▶ _SOURCE DOCUMENT_
Parliament wants to gut first-ever Parliamentary Budget Office's independence
"The Joint Library of Parliament Committee's report will gut Canada's first-ever Parliamentary Budget Office of its transparency and independence and is a simple power play to keep Kevin Page in line because he embarrassed the federal Department of Finance, says Parliamentary observers and some MPs.

"What they've done is put Kevin Page in a box, haven't they?" Concordia University professor Jim McLean told The Hill Times last week."The whole idea of the Parliamentary budget officer was to have an arm's length assessment, to have a person and a group backing up that person of highly-qualified people who could make independent assessments and do it in a transparent fashion. Independence and transparency has been stripped out of this, all together."

McLean : "Twelve people in an office embarrassed the thousand thinkers in the Department of Finance and that's where the politics of the whole thing started to work against Kevin Page."

▶ _INFORMATION PROVIDED_
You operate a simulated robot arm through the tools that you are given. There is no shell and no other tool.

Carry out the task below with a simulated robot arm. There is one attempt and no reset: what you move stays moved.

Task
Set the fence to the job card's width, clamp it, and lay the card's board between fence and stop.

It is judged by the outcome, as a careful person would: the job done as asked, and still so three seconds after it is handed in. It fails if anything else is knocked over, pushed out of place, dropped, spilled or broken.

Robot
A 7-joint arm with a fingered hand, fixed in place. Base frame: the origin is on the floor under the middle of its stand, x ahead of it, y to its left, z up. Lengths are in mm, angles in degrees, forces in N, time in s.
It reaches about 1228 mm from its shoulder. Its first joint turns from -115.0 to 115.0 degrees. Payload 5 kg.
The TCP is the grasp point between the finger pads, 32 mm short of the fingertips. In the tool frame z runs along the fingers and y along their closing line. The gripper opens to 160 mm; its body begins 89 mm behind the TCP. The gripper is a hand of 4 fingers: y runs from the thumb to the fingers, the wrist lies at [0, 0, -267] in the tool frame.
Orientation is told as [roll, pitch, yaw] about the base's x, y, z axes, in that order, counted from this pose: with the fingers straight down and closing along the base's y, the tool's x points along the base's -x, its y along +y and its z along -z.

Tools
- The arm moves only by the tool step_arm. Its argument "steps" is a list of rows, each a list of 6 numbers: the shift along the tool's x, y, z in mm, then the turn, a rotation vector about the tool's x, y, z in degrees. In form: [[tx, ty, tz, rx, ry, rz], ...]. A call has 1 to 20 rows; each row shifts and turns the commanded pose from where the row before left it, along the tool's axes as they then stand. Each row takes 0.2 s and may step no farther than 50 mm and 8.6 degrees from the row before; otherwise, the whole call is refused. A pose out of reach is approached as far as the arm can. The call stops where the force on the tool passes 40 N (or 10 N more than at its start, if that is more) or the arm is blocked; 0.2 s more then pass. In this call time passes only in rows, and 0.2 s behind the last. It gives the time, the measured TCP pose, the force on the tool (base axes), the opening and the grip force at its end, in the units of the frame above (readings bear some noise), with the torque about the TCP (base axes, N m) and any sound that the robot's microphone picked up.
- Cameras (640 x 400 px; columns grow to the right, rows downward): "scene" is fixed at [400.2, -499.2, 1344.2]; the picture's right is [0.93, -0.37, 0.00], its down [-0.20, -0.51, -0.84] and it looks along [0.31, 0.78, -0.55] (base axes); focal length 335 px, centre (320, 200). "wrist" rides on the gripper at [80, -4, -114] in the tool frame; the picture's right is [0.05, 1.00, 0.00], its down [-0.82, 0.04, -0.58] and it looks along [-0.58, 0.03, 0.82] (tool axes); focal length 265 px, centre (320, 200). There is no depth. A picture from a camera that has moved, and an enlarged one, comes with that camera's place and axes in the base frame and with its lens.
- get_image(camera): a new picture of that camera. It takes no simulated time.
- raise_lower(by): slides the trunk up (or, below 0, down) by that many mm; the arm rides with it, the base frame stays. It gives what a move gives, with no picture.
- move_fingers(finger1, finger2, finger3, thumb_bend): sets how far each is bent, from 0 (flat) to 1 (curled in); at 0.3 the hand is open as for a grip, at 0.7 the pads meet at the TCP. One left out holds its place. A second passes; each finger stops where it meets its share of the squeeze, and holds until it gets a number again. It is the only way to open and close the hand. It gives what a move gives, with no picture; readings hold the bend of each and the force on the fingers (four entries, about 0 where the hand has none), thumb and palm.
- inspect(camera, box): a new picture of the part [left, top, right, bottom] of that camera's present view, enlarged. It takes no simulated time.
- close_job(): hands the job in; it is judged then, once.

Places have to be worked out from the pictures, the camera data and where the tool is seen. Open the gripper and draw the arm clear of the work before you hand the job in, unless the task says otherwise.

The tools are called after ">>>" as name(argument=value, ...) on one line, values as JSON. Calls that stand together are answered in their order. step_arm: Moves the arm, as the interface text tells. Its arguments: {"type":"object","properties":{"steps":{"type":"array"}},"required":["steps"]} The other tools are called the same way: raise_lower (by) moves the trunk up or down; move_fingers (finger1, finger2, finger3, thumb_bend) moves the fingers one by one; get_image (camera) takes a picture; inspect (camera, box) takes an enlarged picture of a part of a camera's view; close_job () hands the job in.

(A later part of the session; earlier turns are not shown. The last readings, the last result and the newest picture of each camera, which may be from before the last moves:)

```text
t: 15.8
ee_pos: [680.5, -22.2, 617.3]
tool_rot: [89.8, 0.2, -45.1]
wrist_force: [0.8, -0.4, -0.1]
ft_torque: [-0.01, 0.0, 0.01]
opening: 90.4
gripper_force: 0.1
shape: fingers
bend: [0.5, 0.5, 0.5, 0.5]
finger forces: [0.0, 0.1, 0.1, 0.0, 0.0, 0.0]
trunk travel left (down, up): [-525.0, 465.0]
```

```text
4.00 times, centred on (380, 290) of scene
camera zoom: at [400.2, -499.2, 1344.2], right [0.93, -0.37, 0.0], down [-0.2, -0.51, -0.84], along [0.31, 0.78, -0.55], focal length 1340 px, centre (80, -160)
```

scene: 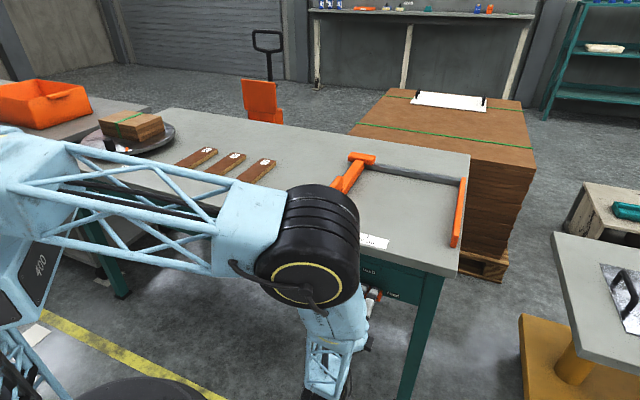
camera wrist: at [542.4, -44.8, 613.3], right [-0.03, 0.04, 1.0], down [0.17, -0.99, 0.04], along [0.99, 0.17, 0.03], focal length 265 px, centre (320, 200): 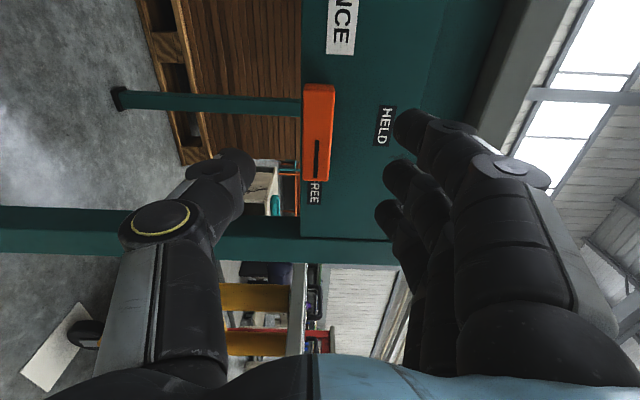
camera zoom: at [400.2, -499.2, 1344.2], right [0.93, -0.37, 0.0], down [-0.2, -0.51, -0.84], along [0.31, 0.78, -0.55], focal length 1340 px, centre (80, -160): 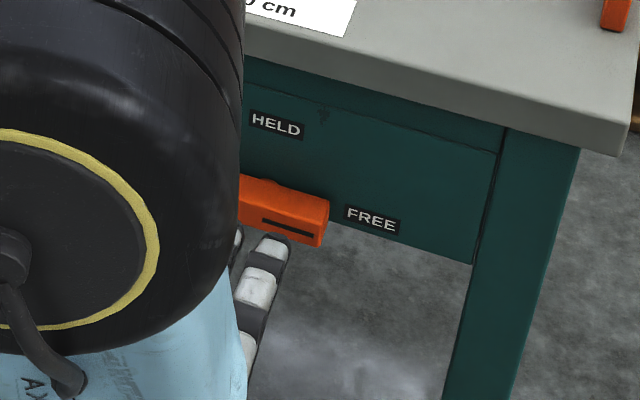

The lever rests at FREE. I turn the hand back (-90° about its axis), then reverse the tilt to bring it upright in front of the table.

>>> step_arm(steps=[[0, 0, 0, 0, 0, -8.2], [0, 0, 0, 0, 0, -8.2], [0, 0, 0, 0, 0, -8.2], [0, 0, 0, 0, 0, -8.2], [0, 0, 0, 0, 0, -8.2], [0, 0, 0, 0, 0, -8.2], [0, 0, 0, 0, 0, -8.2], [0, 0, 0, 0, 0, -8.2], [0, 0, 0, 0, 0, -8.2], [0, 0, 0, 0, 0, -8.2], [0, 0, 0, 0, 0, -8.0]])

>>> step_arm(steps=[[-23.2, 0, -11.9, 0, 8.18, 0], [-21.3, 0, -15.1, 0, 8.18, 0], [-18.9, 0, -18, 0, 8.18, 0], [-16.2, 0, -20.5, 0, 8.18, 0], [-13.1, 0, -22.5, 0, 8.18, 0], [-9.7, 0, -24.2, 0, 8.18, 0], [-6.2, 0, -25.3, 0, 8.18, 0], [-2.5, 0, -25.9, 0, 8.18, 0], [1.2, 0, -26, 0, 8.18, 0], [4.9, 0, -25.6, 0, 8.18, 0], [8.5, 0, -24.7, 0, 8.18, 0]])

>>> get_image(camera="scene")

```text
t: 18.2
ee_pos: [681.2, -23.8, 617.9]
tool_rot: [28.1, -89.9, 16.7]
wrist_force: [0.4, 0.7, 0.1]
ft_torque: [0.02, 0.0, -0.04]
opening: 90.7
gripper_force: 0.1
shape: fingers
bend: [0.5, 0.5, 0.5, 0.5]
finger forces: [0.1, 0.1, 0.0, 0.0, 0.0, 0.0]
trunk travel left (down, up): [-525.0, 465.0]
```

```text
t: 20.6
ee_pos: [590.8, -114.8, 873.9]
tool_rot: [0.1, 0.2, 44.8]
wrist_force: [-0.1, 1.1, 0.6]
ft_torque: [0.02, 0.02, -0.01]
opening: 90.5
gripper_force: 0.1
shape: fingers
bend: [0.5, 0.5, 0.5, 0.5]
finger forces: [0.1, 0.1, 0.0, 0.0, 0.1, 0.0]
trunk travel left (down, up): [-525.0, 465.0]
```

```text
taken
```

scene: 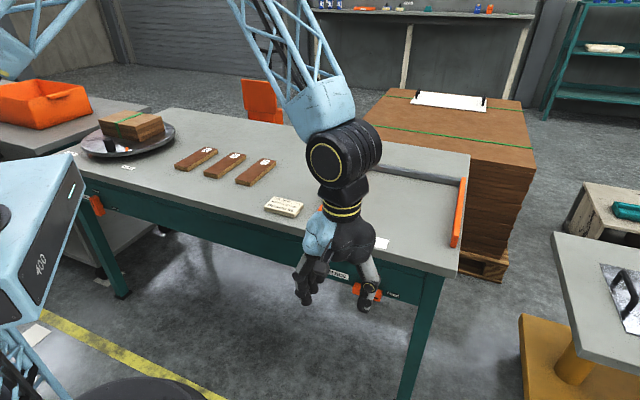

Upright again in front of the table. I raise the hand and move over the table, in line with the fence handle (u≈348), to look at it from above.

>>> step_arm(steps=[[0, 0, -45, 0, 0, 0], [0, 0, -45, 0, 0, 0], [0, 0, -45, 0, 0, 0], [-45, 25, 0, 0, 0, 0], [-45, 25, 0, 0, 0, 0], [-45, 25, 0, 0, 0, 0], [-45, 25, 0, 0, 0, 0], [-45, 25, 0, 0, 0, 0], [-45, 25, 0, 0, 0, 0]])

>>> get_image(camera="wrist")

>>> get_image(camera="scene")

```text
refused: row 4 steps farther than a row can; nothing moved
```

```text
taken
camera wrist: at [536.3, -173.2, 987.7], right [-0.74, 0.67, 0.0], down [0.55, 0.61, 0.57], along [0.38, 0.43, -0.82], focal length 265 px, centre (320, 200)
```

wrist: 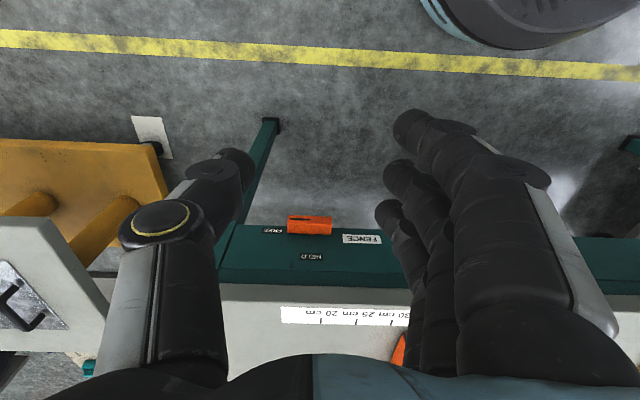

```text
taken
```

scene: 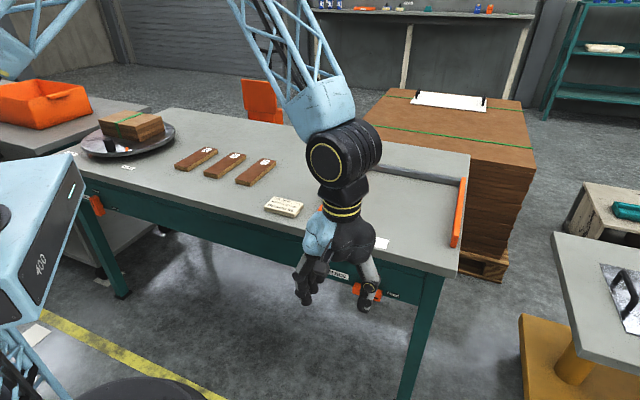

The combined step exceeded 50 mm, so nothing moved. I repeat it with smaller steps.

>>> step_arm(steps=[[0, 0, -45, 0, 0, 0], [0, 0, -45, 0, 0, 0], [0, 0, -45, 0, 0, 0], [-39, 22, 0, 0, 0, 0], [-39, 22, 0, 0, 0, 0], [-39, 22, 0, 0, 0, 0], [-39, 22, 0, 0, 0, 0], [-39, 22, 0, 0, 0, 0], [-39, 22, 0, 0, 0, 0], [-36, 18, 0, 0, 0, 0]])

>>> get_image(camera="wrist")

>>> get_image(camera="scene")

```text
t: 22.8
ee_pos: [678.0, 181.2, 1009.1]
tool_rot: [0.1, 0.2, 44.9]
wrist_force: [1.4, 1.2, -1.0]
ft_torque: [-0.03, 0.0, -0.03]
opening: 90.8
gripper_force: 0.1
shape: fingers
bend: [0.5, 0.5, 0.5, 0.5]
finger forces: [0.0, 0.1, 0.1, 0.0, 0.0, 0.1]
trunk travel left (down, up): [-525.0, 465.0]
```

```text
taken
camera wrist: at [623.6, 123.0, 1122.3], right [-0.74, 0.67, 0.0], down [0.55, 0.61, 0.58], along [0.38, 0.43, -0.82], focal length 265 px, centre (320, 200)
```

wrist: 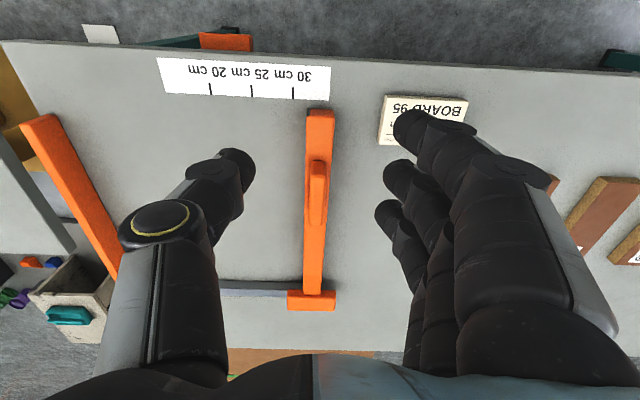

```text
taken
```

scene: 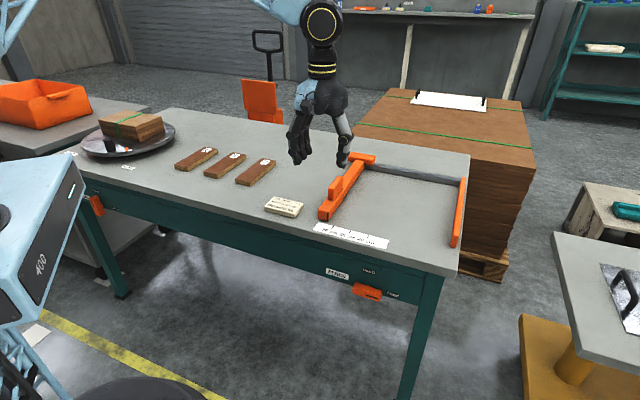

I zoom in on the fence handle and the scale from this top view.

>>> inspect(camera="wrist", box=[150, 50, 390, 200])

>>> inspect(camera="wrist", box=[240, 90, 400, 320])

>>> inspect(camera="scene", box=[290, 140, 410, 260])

▶ _WORK TO DO_
(a) Transcribe the source document beginning at "Parliament wants to". Stop after "and some MPs.".
(b) Take up the source document again after its last words.

▶ _ANSWERS FOR THE EXERCISE_
(a)
Parliament wants to gut first-ever Parliamentary Budget Office's independence
"The Joint Library of Parliament Committee's report will gut Canada's first-ever Parliamentary Budget Office of its transparency and independence and is a simple power play to keep Kevin Page in line because he embarrassed the federal Department of Finance, says Parliamentary observers and some MPs.

(b)
The muzzling of Kevin Page is a bipartisan effort with both Senate Speaker Noel Kinsella and House Speaker Peter Milliken wanting him reined in :
"The parliamentary library operates on a solicitor-client basis. This means any research the library collects for MPs and senators is "privileged" and can be withheld at their request. As an adjunct of the library, Mr. Page's reports would be done for MPs and committees who then can could use the information as they want."

Privileged. Withheld at their request. As they want.

Well it will make a nice change from all that transparency and accountability we've been dealing with lately.
McLean : "the office is going to be buried, very, very deep."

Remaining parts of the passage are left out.